### [Directive]
Reproduce each line of the material exactly, minus any picture.

### [Data provided]
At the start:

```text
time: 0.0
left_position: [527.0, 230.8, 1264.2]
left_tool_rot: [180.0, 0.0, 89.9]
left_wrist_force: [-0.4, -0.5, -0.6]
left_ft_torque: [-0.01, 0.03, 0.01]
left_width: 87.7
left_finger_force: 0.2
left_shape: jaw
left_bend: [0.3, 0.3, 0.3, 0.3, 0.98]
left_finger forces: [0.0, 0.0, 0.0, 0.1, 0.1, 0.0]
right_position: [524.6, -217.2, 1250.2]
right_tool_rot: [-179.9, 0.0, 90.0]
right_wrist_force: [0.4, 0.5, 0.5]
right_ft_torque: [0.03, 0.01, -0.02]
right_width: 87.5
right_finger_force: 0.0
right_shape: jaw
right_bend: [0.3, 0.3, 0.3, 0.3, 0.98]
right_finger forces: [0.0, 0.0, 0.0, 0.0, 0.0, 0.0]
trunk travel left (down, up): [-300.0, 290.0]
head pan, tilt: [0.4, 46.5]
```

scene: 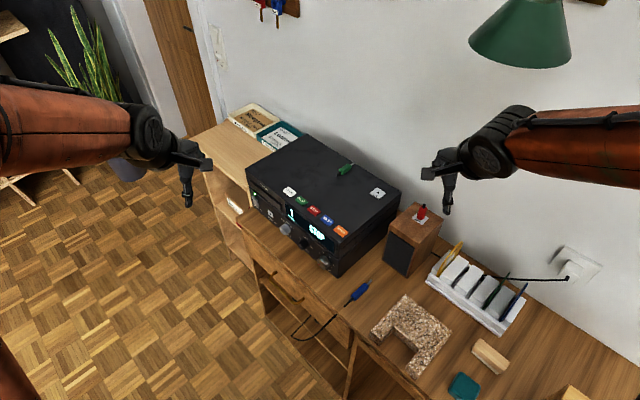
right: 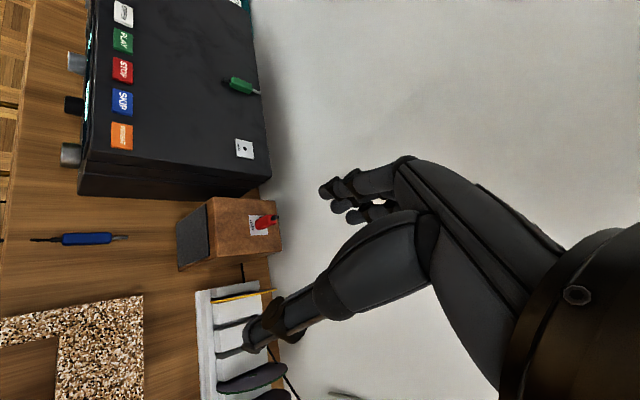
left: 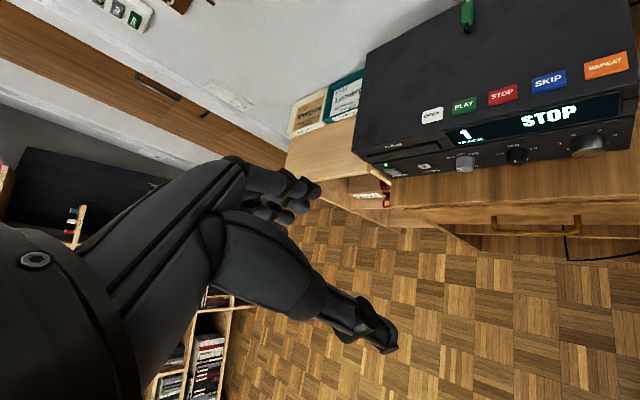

### [Response below]
At the start:

```text
time: 0.0
left_position: [527.0, 230.8, 1264.2]
left_tool_rot: [180.0, 0.0, 89.9]
left_wrist_force: [-0.4, -0.5, -0.6]
left_ft_torque: [-0.01, 0.03, 0.01]
left_width: 87.7
left_finger_force: 0.2
left_shape: jaw
left_bend: [0.3, 0.3, 0.3, 0.3, 0.98]
left_finger forces: [0.0, 0.0, 0.0, 0.1, 0.1, 0.0]
right_position: [524.6, -217.2, 1250.2]
right_tool_rot: [-179.9, 0.0, 90.0]
right_wrist_force: [0.4, 0.5, 0.5]
right_ft_torque: [0.03, 0.01, -0.02]
right_width: 87.5
right_finger_force: 0.0
right_shape: jaw
right_bend: [0.3, 0.3, 0.3, 0.3, 0.98]
right_finger forces: [0.0, 0.0, 0.0, 0.0, 0.0, 0.0]
trunk travel left (down, up): [-300.0, 290.0]
head pan, tilt: [0.4, 46.5]
```

scene: 
right: 
left: 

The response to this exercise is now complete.